35年前、日本中を巻き込み震撼させた驚愕の大事件。大日新聞記者の阿久津英士は、既に時効となっているこの未解決事件を追う特別企画班に選ばれ、取材を重ねる毎日を過ごしていた。一方、京都でテーラーを営む曽根俊也は、家族3人で幸せに暮らしていたが、ある日、父の遺品の中に古いカセットテープを見つける。「俺の声だ―」それは、あの未解決事件で犯人グループが身代金の受け渡しに使用した脅迫テープと全く同じ声だった!

 

これが実際の答えなんじゃないかと錯覚するような作品。実際は未解決で真相は藪の中。"罪の声"の本人たちに全く罪はないのに罪を背負わされたことで事件を背負うこととなる。

 

引き継がれた罪

 テーラーの曽根(星野源)は自分の店を持ち、妻と娘と母親の4人で暮らしていた。ある日、クリスマスツリーの電飾を探すため押し入れを探っていると父の光雄と書かれた箱を発見する。その箱の中には父との思い出のおもちゃと他に「1984年」と書かれたカセットテープ英語で書かれた手帳が入っていた。

 

 懐かしい気持ちでカセットテープを再生すると幼い頃の自分の歌声や、父との会話が記録されていた。うっかりと笑みをこぼしてしまう曽根だったが、途中なぞの声に切り替わる。

 

 さっきの歌声と同様、自分の声ではあったが何かを示唆するような謎の暗号のような言葉をしゃべっている。不穏なもの感じた曽根は一緒に入っていた手帳を見る。そこから読み取れた「GINGA」「MANDO」をインターネットで検索すると、ギンガ・萬堂事件と言う記事が1件目にヒットする。クリックしてみると、それは未解決事件子供の声が使われたと書かれていた。

 

 自然と曽根の呼吸は荒くなり、クリックする手が震えていた。検索結果の2件目を飛ばし読み、3件目をクリックしたとき、そこに子供の音声が載っていた。

 それはさきほどの自分の声。

 

きょうとへ むかって、1ごうせんを 2きろ
ばすてい じょうなんぐうの、べんちの こしかけの、うら

 

 脅迫に使われたものとしてネットに上がっている声は幼い頃の自分が発したものだった。これを録音したのは誰なのか?今は亡き父はどんな人だったのか、曽根のルーツを探る旅が始まる。

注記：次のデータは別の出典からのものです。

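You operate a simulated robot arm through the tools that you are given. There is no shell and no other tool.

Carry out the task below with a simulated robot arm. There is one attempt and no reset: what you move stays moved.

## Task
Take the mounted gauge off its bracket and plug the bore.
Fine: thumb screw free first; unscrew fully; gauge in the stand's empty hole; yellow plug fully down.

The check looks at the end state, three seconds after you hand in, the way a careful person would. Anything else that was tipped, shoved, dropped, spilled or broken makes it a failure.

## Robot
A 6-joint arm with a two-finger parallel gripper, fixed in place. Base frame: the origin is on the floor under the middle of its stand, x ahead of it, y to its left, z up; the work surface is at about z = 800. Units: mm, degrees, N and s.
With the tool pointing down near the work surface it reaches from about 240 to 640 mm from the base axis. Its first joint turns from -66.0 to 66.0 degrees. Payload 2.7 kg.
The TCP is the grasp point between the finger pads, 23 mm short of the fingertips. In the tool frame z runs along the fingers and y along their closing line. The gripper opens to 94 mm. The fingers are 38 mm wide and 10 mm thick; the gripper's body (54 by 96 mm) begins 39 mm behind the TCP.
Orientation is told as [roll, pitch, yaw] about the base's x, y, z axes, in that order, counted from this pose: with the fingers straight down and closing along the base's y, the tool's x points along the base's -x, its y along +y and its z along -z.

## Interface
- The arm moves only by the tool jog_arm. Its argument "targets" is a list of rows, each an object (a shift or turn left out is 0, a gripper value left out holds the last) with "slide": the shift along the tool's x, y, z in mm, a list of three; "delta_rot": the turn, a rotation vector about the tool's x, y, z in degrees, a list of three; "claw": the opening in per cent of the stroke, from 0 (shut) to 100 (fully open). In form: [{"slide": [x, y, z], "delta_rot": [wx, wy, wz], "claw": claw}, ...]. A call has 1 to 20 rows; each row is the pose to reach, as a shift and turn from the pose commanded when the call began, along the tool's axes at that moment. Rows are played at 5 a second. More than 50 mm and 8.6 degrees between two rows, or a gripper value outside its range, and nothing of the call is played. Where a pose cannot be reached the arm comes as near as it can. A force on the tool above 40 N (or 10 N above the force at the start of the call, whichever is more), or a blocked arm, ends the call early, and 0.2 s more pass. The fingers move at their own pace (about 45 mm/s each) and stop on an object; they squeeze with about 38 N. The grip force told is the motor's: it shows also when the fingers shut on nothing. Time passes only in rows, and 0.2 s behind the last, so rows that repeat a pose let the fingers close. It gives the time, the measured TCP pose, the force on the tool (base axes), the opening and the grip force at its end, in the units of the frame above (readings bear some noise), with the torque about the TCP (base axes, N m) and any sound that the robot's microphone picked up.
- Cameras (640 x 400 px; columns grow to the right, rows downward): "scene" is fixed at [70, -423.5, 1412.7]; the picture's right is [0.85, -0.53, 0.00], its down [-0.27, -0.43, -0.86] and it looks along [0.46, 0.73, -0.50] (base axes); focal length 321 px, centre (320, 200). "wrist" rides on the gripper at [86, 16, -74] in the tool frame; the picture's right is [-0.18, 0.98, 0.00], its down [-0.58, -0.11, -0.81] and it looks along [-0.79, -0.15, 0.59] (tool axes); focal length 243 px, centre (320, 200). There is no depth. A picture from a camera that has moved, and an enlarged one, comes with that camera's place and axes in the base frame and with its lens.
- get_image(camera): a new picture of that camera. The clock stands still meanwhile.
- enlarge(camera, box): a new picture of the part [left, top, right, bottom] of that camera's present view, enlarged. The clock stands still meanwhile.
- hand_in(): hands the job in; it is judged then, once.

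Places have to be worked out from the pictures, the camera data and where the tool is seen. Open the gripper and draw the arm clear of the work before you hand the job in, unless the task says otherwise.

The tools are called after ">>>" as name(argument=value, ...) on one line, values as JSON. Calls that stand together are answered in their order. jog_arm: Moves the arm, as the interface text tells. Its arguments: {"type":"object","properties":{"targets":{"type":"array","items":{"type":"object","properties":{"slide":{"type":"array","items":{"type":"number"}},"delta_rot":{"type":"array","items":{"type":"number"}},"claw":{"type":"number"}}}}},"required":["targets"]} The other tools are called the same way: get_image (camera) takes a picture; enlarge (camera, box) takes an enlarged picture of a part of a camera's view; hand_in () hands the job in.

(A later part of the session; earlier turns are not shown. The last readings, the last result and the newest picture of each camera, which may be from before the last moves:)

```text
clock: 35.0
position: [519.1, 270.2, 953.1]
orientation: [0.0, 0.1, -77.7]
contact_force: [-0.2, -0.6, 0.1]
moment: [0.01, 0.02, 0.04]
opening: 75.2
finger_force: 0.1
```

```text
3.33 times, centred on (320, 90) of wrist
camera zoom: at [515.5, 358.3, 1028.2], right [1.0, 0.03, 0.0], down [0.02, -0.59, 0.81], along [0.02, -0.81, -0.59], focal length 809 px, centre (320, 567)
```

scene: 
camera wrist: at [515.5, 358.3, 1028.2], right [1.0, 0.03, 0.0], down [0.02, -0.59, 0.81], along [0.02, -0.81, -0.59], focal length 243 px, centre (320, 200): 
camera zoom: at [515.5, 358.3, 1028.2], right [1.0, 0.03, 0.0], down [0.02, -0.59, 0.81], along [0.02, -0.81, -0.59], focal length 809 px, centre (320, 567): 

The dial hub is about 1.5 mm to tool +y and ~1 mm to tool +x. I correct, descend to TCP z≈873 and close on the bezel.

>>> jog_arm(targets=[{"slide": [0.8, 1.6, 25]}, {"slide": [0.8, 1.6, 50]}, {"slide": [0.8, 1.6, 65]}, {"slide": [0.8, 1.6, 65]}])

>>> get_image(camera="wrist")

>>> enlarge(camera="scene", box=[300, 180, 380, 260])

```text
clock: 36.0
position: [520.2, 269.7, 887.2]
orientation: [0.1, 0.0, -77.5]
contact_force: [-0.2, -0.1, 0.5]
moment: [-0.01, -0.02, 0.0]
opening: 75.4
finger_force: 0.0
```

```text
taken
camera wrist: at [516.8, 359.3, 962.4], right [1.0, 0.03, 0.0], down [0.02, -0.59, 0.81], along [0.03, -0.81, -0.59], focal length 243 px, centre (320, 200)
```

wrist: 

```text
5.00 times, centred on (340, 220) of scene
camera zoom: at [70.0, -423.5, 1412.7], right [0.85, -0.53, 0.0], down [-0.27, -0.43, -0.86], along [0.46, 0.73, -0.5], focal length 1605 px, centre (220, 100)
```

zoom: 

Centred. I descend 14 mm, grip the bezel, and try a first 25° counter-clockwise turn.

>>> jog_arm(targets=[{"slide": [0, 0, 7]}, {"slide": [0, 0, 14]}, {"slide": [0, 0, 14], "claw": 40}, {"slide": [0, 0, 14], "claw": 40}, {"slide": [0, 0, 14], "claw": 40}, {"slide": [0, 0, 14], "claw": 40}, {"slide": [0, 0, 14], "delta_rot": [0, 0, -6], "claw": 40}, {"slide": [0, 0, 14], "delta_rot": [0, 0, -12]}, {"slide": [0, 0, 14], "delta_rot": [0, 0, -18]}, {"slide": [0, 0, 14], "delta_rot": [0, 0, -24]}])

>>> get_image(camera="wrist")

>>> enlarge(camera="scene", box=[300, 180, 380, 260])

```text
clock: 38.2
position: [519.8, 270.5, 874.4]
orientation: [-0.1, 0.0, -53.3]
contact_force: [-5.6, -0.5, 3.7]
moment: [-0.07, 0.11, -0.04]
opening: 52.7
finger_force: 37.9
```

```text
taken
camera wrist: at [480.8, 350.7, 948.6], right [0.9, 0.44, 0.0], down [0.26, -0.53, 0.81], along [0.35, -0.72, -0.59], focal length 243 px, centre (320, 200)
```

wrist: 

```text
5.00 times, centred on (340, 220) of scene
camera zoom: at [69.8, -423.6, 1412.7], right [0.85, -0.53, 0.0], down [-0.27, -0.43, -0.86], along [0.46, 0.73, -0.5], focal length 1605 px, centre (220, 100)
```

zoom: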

 一方、小栗旬演じる大日新聞大阪本社の記者・阿久津は未解決事件特集としてギンガ・萬堂事件をもう一度追いかけることなった。事件を追いながら阿久津が目を付けたのは脅迫に使われた3件のカセットテープの声の持ち主のその後の人生だった。

 

 女性の声が1つ、男の子の声が2つ。もしかしたらこの子たちが事件の真相を知っているかもしれない。

 奇しくも同じ時期に同じ事件を追うこととなった曽根と阿久津。二人は事件を通して出会い真相を突き詰めていく。だが、そこで明らかになったのは曽根以外の2人の子供の悲惨な運命であった。

 

私は奮い立ったんです

 

警察に
社会に
日本に

 

見せつけてやったんです

この国がいかに空疎か

 

 学生運動が下火になり過激派だけが残った1984年、新たな人生を歩もうとしていた人物が2人いた。権力に火炎瓶を投げつけても日本は何も変わらなかった。心の燻りに目を閉じて幸せな人生を歩もうとしていた。

 

 しかし、人との出会いがきっかけで二人の心の燻りは大きく輝きだした。警察や社会に対する憎しみが再び蘇ってきた二人は幼い曽根を復讐の道具として使ったのだった。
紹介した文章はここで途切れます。